Malaysian track cyclist Josiah Ng is tossed by Japanese riders and officials after winning bronze in keirin at the 2014 Asian Games last month.

Malaysian track cyclist Josiah Ng is tossed by Japanese riders and officials after winning bronze in keirin at the 2014 Asian Games last month.

PETALING JAYA: Josiah Ng, one of the most decorated track cyclists in Malaysia, has decided he will call it a day after the World Championships in France next February.

The 34-year-old made a statement on his website on Thursday stating his desire to “hang up the wheels for good”.

“One of the toughest things that all professional athletes have to do is having to make a decision to retire,” he said.

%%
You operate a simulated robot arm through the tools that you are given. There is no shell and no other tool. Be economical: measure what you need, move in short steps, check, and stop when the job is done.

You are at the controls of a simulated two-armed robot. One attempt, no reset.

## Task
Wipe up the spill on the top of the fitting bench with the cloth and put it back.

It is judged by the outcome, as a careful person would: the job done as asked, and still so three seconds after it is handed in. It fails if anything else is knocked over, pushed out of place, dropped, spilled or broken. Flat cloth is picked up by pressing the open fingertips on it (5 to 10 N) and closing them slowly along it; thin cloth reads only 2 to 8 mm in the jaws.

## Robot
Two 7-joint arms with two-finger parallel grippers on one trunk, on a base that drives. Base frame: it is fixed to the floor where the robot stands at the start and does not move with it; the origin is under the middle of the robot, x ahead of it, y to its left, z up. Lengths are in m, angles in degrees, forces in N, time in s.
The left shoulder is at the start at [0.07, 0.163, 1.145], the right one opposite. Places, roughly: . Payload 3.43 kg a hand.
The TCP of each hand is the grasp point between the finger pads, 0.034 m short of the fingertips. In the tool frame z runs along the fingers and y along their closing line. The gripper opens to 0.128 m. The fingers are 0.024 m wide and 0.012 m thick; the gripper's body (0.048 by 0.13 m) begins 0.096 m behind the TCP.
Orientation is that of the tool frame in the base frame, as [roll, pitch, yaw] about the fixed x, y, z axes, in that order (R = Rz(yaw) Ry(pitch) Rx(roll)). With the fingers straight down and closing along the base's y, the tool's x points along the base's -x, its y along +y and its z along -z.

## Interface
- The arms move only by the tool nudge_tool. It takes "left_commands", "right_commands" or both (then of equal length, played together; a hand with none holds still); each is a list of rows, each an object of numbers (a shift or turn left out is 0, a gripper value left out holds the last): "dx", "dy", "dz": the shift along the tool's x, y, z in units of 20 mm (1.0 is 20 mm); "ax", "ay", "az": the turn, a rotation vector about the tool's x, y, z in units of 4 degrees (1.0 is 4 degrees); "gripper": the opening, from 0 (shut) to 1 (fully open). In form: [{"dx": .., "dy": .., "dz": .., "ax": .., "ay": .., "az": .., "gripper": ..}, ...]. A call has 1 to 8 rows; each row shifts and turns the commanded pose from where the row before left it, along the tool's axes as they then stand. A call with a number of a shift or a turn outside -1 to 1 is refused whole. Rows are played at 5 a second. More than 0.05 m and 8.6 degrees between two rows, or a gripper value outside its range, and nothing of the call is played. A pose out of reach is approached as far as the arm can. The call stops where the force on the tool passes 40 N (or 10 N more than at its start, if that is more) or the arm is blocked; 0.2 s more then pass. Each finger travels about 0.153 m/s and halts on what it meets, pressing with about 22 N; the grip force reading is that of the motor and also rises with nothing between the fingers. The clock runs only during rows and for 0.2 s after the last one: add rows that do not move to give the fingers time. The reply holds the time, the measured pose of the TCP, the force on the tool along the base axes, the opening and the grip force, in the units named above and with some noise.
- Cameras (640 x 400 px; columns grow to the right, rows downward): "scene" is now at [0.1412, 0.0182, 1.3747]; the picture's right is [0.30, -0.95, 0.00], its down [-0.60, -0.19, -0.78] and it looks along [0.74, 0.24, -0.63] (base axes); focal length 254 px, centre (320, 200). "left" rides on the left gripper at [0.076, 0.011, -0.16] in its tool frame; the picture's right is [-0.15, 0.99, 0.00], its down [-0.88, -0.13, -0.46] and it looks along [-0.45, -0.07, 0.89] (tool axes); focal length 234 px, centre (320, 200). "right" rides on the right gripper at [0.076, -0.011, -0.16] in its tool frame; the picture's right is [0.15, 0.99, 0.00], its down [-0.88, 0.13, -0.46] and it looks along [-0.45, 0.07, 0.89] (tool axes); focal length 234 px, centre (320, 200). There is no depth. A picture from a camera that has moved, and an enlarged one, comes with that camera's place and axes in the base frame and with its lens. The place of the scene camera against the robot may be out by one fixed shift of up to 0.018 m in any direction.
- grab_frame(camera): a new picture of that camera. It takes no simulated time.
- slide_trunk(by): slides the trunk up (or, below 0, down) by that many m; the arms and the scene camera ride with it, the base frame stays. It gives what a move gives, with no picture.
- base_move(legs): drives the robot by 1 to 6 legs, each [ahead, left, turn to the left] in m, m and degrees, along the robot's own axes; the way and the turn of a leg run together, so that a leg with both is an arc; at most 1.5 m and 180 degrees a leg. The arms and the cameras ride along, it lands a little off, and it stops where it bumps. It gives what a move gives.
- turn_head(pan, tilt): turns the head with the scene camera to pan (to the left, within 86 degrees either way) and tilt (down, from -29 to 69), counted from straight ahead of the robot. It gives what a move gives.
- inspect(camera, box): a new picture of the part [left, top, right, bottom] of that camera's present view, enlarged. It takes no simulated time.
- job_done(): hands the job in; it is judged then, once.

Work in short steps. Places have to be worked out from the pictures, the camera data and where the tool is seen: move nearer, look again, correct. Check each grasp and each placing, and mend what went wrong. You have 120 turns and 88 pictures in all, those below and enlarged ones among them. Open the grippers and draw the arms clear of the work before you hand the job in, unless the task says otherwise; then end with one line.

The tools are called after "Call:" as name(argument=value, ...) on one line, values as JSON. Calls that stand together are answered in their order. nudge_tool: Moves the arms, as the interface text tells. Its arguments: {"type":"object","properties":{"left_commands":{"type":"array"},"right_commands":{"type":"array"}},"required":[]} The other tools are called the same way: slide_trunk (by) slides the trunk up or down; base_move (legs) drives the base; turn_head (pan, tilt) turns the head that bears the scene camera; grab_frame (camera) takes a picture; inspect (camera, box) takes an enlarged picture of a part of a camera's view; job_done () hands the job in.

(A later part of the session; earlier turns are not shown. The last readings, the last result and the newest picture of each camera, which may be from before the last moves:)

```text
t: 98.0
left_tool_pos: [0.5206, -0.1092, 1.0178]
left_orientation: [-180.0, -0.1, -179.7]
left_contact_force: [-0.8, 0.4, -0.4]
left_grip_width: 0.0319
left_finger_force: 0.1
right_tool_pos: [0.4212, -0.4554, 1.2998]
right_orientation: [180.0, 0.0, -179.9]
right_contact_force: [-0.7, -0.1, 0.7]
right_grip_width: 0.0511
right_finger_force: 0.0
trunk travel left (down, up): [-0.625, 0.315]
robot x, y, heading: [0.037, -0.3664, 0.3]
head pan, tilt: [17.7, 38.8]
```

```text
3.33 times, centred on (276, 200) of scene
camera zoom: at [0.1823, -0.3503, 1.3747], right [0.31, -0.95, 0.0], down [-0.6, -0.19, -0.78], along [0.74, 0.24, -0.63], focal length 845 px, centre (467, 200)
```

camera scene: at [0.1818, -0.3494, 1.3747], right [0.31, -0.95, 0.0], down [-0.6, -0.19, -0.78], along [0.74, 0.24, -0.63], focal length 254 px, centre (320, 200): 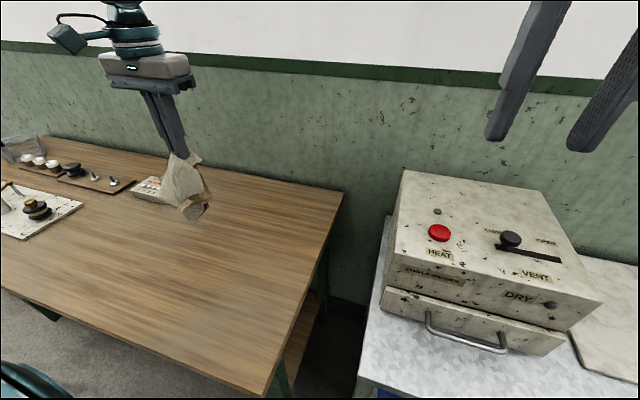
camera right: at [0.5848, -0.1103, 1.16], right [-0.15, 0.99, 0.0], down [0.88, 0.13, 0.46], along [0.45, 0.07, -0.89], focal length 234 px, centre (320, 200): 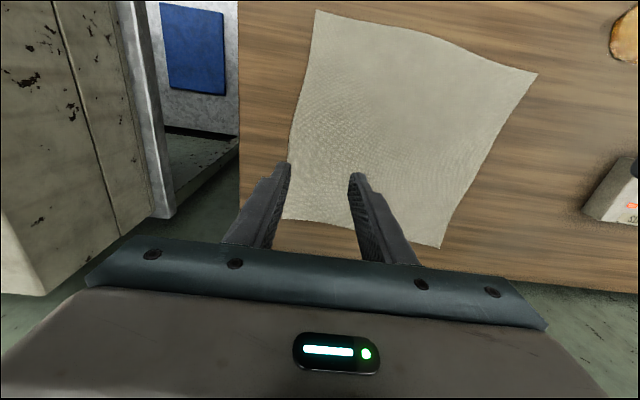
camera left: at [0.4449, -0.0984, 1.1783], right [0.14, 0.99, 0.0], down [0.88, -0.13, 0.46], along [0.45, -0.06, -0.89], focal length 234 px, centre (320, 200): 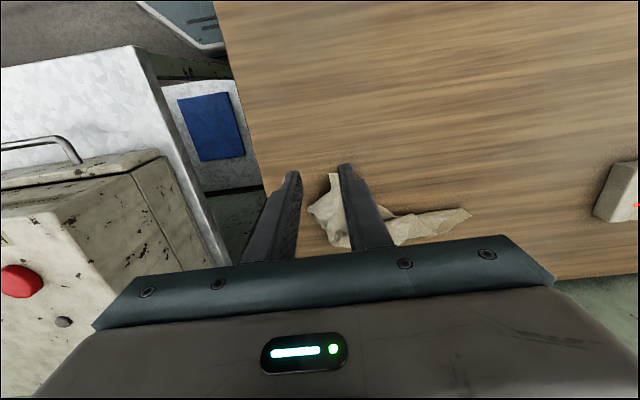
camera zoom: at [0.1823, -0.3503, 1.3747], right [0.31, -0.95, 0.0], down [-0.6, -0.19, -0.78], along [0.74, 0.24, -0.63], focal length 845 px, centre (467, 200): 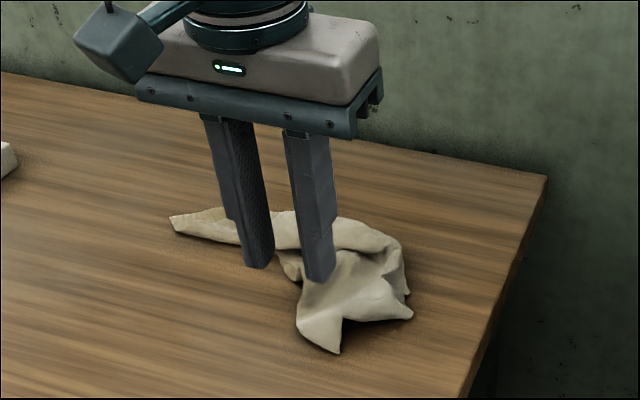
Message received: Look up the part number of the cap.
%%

“The UCI Track World Championships in February in Paris will be my last competition as a professional cyclist.”

Josiah revealed that he had been thinking about retiring since the Asian Games in Incheon, South Korea, in September. There, he won the bronze medal in the keirin – the only medal from the men’s track squad.

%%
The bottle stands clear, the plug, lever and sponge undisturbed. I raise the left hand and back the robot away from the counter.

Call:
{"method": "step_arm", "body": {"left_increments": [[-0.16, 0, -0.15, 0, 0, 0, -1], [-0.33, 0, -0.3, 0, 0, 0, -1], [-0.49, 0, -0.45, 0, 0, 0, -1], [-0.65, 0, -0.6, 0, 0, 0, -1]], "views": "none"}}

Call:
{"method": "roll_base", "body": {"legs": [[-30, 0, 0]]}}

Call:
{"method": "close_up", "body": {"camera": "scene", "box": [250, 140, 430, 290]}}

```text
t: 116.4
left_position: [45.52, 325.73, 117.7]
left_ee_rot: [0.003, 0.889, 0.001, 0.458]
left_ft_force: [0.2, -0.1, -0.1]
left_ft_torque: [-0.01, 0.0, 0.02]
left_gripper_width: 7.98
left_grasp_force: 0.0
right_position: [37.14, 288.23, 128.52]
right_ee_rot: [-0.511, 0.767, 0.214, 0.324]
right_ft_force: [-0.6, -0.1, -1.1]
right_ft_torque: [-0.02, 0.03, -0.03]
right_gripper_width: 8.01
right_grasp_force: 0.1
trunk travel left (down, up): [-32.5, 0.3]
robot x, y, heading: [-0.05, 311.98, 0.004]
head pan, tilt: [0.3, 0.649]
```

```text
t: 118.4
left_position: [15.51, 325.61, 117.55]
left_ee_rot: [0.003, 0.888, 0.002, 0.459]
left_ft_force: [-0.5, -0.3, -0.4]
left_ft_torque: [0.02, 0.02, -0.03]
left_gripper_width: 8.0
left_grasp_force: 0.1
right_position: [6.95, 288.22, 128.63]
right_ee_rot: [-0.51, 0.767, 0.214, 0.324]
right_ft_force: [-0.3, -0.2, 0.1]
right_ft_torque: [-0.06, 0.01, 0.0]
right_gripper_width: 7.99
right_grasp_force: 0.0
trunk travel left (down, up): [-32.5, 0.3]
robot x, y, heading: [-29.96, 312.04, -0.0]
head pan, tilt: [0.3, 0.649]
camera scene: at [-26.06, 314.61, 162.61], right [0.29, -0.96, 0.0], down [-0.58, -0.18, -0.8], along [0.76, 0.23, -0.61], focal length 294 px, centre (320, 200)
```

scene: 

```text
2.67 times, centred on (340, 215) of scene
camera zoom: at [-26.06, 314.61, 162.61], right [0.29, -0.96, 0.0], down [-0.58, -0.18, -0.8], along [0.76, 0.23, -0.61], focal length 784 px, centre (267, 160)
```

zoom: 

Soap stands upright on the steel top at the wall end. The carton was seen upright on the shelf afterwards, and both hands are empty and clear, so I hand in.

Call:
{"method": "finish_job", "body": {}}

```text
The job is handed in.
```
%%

Josiah began his career as a national cyclist 15 years ago and represented the country for the first time at the Asian Cycling Championships in Shanghai in 2000.

He is a three-time Olympian, having featured in the 2004 Games in Athens, 2008 (Beijing) and 2012 (London – albeit only as a reserve).

Josiah was awarded the Olympian and Sportsman of the Year awards in 2004 for his heroics in Athens, where he finished sixth in the keirin.

He was hopeful of a final fling at the 2016 Rio Olympics but a life-threatening accident – that punctured his lung and broke his ribs during the second leg of the Track World Cup in Aguascalientes, Mexico, last December – put paid to that dream.

That unfortunate accident derailed his plan for almost six months leading up to the Asian Games this year. He, however, failed to return to his best form.

“It has been a dream come true with all the amazing places I have gone to and great people I have met along the way.

“I will always treasure the feeling I felt in pushing my body to its limits to achieve victories.

“This journey would not have been possible without so many people who unselfishly made me a part of their lives and helped me so much. To them, I’m eternally grateful,” he said.